Friday 23 April 2010

“ Virtue itself is apt to inhabit such poor human bodies, that no aspect of its invulnerable to jest; and for all fairness we have to seek to the flowers, for all sublimity, to the hills”.[1]

When Immanuel Kant argues how aesthetically pleasing an entity can be he looks to nature, a comparison is made, he argues that ‘free beauty’ is proper beauty, this applies to in particular nature i.e. birds, flowers, trees.

Kant argued that both are the equal when analysing the importance of nature and that of art. Without acquiring knowledge of what is beautiful it seems from a very young age it was instilled into us that nature is pleasing to the senses. This could possibly be where the concept of natural beauty originates, where childhood, innocence and purity coincides.

Kant stresses the importance of beauty being subjective and he states that beauty is in its nature to be admired. This admiration is applied to the object from the feeling of pleasure we would obtain.

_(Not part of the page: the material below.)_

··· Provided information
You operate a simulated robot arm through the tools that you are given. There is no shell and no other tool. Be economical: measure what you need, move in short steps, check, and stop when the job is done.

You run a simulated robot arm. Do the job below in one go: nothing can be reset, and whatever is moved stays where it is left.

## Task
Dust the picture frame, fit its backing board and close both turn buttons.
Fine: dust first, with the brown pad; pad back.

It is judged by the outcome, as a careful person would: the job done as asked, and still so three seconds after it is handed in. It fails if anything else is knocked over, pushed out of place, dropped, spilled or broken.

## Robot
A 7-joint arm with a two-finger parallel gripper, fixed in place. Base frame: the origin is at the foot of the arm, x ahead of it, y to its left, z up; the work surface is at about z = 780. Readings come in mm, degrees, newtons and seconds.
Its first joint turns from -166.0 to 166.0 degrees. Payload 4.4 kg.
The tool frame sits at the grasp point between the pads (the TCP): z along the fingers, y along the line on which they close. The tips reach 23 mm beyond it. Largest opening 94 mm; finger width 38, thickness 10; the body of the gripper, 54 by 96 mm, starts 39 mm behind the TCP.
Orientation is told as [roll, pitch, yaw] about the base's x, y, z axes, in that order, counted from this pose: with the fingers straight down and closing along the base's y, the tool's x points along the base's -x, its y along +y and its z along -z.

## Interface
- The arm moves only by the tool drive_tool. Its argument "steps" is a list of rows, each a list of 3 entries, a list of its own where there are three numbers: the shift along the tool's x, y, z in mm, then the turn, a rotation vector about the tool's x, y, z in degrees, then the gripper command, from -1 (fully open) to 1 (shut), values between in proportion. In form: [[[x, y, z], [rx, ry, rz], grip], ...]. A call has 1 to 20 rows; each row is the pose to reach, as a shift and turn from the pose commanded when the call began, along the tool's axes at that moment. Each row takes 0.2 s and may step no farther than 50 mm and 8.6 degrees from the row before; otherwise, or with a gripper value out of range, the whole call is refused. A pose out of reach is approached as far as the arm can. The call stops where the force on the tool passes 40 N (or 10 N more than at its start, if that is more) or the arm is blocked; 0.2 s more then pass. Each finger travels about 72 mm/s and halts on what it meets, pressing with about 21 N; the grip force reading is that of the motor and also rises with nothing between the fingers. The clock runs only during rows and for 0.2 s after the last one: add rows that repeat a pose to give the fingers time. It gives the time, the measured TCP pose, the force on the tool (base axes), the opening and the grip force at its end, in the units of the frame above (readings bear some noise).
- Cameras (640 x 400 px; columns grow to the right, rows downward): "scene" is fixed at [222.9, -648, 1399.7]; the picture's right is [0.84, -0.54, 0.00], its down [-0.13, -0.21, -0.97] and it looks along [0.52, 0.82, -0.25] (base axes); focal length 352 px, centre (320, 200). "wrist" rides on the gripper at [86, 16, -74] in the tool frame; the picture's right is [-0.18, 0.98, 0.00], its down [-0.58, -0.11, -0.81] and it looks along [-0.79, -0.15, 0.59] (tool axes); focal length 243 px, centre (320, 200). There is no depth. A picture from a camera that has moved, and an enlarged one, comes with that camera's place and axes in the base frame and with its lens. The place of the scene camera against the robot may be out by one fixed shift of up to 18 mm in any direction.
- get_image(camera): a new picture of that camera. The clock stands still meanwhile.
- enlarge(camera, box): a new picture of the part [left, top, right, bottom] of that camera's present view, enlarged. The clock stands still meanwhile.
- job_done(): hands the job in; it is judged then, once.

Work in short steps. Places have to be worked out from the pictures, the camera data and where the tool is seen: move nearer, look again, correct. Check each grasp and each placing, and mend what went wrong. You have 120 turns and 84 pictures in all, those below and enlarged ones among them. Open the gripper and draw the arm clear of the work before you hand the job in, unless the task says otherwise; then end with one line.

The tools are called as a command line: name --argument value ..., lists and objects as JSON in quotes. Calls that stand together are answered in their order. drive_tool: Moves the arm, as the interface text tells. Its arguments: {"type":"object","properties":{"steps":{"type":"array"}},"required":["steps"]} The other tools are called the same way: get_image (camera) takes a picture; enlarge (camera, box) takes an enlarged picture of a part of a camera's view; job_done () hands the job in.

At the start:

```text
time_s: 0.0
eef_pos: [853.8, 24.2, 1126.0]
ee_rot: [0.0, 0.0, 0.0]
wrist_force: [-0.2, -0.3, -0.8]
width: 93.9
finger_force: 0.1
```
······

Is the application of good taste not subjective? A judgement that treats beauty as a projection of a state of mind on to an article, if it is not of a sensory output it is of a psychological state of mind established by the manoeuvre of an individual’s cognitive faculty.

Many argue that beauty is in the eye of the beholder so how can something by definition ‘beautiful’ only gain that label through popularity.

By Ellie Welsh



[1] (p. 39, Strangeness and Beauty, volume 1).